[…] Et bien donc n’attendons pas davantage et arrêtons de tergiverser : Rub, le deuxième album des Hawks, circule déjà dans le monde libre depuis le tout début du printemps 2011 grâce à Trans Ruin records – label montée par un ou deux types de Hawks, si je ne m’abuse et me souviens bien. Evidemment les fanatiques du disque et autres fétichistes de l’objet ont du patienter quelques semaines (mois ?) à l’aide de mp3 avant de pouvoir écouter cet album en vrai et le serrer entre leurs petits bras possessifs. Rub c’est en effet un superbe LP, emballé dans une pochette en noir et blanc mais sans que rien ne puisse laisser entrevoir la teneur d’un disque qui va rapidement se montrer bien plus mature (hum) que son illustre prédécesseur, Barnburner.
Malgré une entrée en matière aussi virulente qu’énervée (le génial Royalty, sous la haute influence des Cows), ce qui se remarque le plus sur Rub c’est le ralentissement généralisé des rythmes, la tournure de plus en plus grasse de cette musique, le blues qui remonte à la surface comme les yeux dans le bouillon et le fantôme de Jesus Lizard qui semble définitivement lâcher prise. A tel point qu’il disparait presque totalement et que même les inévitables comparaisons avec ces flambeurs de Pissed Jeans deviennent elles aussi inappropriées. En fait, pour être plus précis, on peut même dire que dans leur genre les Hawks distancent et éclatent largement toute forme de concurrence.

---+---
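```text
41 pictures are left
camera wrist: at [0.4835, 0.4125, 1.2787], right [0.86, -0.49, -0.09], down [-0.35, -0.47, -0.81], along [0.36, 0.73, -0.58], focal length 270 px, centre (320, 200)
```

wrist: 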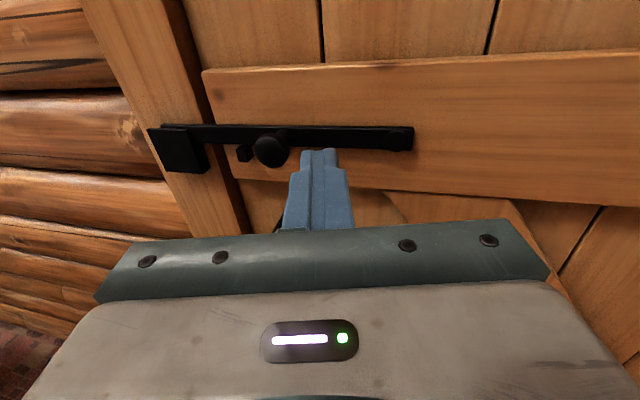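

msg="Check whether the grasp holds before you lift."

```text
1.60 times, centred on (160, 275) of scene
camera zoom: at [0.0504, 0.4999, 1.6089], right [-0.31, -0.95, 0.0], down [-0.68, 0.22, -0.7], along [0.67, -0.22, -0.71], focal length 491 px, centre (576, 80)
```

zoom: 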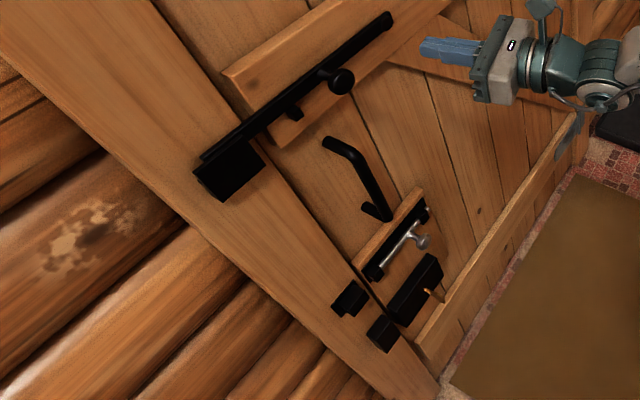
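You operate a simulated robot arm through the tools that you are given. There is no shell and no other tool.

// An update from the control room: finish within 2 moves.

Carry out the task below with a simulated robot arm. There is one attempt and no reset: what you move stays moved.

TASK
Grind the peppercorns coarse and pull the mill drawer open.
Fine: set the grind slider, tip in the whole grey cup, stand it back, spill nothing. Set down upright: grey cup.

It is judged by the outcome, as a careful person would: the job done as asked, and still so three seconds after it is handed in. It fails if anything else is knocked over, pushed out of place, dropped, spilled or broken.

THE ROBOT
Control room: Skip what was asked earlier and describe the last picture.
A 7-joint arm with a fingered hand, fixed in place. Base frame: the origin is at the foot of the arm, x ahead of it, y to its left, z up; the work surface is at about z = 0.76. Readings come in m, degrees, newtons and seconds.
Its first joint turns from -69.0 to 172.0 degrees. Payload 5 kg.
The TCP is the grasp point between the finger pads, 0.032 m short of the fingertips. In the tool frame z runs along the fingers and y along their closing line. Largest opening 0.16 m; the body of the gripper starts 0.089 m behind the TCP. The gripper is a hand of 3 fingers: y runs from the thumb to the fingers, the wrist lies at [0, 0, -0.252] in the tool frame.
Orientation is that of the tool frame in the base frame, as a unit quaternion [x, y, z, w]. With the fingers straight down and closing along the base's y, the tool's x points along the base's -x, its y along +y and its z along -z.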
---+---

On se retrouve donc acculé avec presque uniquement des tempos ralentis ou médium mais quand je dis « acculé » ce n’est pas pour faire joli ou pour balancer un bon mot : les Hawks ont pris encore plus de carrure et de ventre, se sont alourdis, épaissis et se montrent désormais écrasant avant toute chose. Les titres rapides n’étaient pas ce qu’il y avait de plus réussi sur Barnburner – sans être mauvais pour autant, hein, il y a des choses à respecter – et mis à part quelques accélérations (le déjà cité Royalty, l’endiablé Late Bloomer ou bien la toute fin de White Buffalo, en début de seconde face) ils ont presque totalement disparu de Rub au profit de ce blues suintant et puant et même quelques incartades limite australiennes (et du piano en prime). Le guitariste a surtout fait de significatifs progrès dans l’art de torcher du riff de boucher prédicateur tout comme dans celui de distiller du solo sans avoir l’air d’être un instrumentiste ridicule ni un pauvre clampin amateur d’astiquage. Et plus c’est lent, plus c’est lourd et plus on vibre, meilleure aussi est cette musique qui prend à l’occasion des accents vraiment sombres (A Future Reaping) en plus de sa hargne habituelle (White Buffalo, élu hit incontournable de l’album).
De manière aussi mystérieuse qu’énervante, le coupon mp3 joint avec le disque et permettant de télécharger gratuitement l’intégralité de Rub (sous le nom d’Extended Rub), permet surtout d’écouter un titre supplémentaire, très loin d’être un fond de tiroir : on y goûte une fois de plus à la sourde violence d’une musique habitée et perverse, à l’image du chant qui avait déjà dominé cet album de bout en bout, entre feulements malodorants et rauqueries malsaines – y a-t-il en ce moment sur le côté obscur de cette planète un meilleur chanteur que ce Michael P. Keenan Jr ? Et bien non, je ne le pense pas.